• **Dataset extract**:
>> start

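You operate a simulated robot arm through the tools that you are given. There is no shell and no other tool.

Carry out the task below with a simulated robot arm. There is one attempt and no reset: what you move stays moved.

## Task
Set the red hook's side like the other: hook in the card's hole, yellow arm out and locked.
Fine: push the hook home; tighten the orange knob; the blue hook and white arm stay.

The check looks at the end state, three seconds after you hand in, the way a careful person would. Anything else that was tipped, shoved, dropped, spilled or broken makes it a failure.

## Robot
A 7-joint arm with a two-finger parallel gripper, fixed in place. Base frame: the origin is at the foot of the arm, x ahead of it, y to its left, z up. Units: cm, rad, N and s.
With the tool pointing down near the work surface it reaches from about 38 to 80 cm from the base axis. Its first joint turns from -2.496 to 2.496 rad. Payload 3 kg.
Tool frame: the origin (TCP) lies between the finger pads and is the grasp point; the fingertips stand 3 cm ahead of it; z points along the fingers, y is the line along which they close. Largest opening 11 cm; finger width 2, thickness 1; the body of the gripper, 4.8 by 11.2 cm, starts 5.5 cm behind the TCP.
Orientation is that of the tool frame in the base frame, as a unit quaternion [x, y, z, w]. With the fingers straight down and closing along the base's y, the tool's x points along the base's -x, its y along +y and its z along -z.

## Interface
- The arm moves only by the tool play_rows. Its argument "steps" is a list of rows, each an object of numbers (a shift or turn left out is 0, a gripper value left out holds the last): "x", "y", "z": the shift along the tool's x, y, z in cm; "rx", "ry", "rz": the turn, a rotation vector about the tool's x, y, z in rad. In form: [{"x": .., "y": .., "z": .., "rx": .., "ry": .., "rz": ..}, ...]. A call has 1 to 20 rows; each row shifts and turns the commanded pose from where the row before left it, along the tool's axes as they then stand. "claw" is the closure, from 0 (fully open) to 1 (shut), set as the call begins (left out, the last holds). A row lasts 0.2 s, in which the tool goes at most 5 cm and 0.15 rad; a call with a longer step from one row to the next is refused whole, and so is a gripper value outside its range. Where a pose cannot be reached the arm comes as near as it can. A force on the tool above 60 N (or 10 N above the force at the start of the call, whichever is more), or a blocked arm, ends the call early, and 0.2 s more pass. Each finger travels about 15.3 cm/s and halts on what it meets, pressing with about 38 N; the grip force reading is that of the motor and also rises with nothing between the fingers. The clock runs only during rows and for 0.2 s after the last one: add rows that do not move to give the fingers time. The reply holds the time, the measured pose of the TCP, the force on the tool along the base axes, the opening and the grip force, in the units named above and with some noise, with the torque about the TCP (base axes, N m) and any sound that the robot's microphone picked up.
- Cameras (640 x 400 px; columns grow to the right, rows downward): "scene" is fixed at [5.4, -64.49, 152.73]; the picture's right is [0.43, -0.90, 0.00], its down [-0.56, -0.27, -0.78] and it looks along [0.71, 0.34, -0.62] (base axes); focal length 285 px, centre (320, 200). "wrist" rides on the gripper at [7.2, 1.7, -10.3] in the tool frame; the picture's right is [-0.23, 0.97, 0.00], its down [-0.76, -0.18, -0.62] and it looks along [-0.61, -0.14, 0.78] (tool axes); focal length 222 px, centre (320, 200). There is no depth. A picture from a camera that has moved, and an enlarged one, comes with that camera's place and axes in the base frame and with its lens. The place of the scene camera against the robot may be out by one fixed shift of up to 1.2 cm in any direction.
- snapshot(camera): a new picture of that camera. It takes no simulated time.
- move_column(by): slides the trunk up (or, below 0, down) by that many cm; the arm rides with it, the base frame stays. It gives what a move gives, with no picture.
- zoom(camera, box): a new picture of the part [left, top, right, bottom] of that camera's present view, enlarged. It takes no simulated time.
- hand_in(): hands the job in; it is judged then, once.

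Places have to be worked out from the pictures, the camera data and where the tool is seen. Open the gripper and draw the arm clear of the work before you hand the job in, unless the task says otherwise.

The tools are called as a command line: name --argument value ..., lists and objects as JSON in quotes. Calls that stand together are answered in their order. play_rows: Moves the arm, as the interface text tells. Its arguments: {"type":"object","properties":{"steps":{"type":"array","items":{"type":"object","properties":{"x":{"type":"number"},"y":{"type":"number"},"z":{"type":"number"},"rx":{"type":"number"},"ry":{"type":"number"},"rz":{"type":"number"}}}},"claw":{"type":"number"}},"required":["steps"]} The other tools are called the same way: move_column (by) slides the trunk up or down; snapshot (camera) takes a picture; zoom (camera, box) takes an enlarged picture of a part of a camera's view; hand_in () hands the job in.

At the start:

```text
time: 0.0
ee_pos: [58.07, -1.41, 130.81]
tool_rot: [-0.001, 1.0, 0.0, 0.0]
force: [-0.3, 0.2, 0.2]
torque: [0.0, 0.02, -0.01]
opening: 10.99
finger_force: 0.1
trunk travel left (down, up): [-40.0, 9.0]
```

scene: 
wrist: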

>> end

Write out all the lines again, exactly as they are.

• **Correct output**:
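You operate a simulated robot arm through the tools that you are given. There is no shell and no other tool.

Carry out the task below with a simulated robot arm. There is one attempt and no reset: what you move stays moved.

## Task
Set the red hook's side like the other: hook in the card's hole, yellow arm out and locked.
Fine: push the hook home; tighten the orange knob; the blue hook and white arm stay.

The check looks at the end state, three seconds after you hand in, the way a careful person would. Anything else that was tipped, shoved, dropped, spilled or broken makes it a failure.

## Robot
A 7-joint arm with a two-finger parallel gripper, fixed in place. Base frame: the origin is at the foot of the arm, x ahead of it, y to its left, z up. Units: cm, rad, N and s.
With the tool pointing down near the work surface it reaches from about 38 to 80 cm from the base axis. Its first joint turns from -2.496 to 2.496 rad. Payload 3 kg.
Tool frame: the origin (TCP) lies between the finger pads and is the grasp point; the fingertips stand 3 cm ahead of it; z points along the fingers, y is the line along which they close. Largest opening 11 cm; finger width 2, thickness 1; the body of the gripper, 4.8 by 11.2 cm, starts 5.5 cm behind the TCP.
Orientation is that of the tool frame in the base frame, as a unit quaternion [x, y, z, w]. With the fingers straight down and closing along the base's y, the tool's x points along the base's -x, its y along +y and its z along -z.

## Interface
- The arm moves only by the tool play_rows. Its argument "steps" is a list of rows, each an object of numbers (a shift or turn left out is 0, a gripper value left out holds the last): "x", "y", "z": the shift along the tool's x, y, z in cm; "rx", "ry", "rz": the turn, a rotation vector about the tool's x, y, z in rad. In form: [{"x": .., "y": .., "z": .., "rx": .., "ry": .., "rz": ..}, ...]. A call has 1 to 20 rows; each row shifts and turns the commanded pose from where the row before left it, along the tool's axes as they then stand. "claw" is the closure, from 0 (fully open) to 1 (shut), set as the call begins (left out, the last holds). A row lasts 0.2 s, in which the tool goes at most 5 cm and 0.15 rad; a call with a longer step from one row to the next is refused whole, and so is a gripper value outside its range. Where a pose cannot be reached the arm comes as near as it can. A force on the tool above 60 N (or 10 N above the force at the start of the call, whichever is more), or a blocked arm, ends the call early, and 0.2 s more pass. Each finger travels about 15.3 cm/s and halts on what it meets, pressing with about 38 N; the grip force reading is that of the motor and also rises with nothing between the fingers. The clock runs only during rows and for 0.2 s after the last one: add rows that do not move to give the fingers time. The reply holds the time, the measured pose of the TCP, the force on the tool along the base axes, the opening and the grip force, in the units named above and with some noise, with the torque about the TCP (base axes, N m) and any sound that the robot's microphone picked up.
- Cameras (640 x 400 px; columns grow to the right, rows downward): "scene" is fixed at [5.4, -64.49, 152.73]; the picture's right is [0.43, -0.90, 0.00], its down [-0.56, -0.27, -0.78] and it looks along [0.71, 0.34, -0.62] (base axes); focal length 285 px, centre (320, 200). "wrist" rides on the gripper at [7.2, 1.7, -10.3] in the tool frame; the picture's right is [-0.23, 0.97, 0.00], its down [-0.76, -0.18, -0.62] and it looks along [-0.61, -0.14, 0.78] (tool axes); focal length 222 px, centre (320, 200). There is no depth. A picture from a camera that has moved, and an enlarged one, comes with that camera's place and axes in the base frame and with its lens. The place of the scene camera against the robot may be out by one fixed shift of up to 1.2 cm in any direction.
- snapshot(camera): a new picture of that camera. It takes no simulated time.
- move_column(by): slides the trunk up (or, below 0, down) by that many cm; the arm rides with it, the base frame stays. It gives what a move gives, with no picture.
- zoom(camera, box): a new picture of the part [left, top, right, bottom] of that camera's present view, enlarged. It takes no simulated time.
- hand_in(): hands the job in; it is judged then, once.

Places have to be worked out from the pictures, the camera data and where the tool is seen. Open the gripper and draw the arm clear of the work before you hand the job in, unless the task says otherwise.

The tools are called as a command line: name --argument value ..., lists and objects as JSON in quotes. Calls that stand together are answered in their order. play_rows: Moves the arm, as the interface text tells. Its arguments: {"type":"object","properties":{"steps":{"type":"array","items":{"type":"object","properties":{"x":{"type":"number"},"y":{"type":"number"},"z":{"type":"number"},"rx":{"type":"number"},"ry":{"type":"number"},"rz":{"type":"number"}}}},"claw":{"type":"number"}},"required":["steps"]} The other tools are called the same way: move_column (by) slides the trunk up or down; snapshot (camera) takes a picture; zoom (camera, box) takes an enlarged picture of a part of a camera's view; hand_in () hands the job in.

At the start:

```text
time: 0.0
ee_pos: [58.07, -1.41, 130.81]
tool_rot: [-0.001, 1.0, 0.0, 0.0]
force: [-0.3, 0.2, 0.2]
torque: [0.0, 0.02, -0.01]
opening: 10.99
finger_force: 0.1
trunk travel left (down, up): [-40.0, 9.0]
```

scene: 
wrist: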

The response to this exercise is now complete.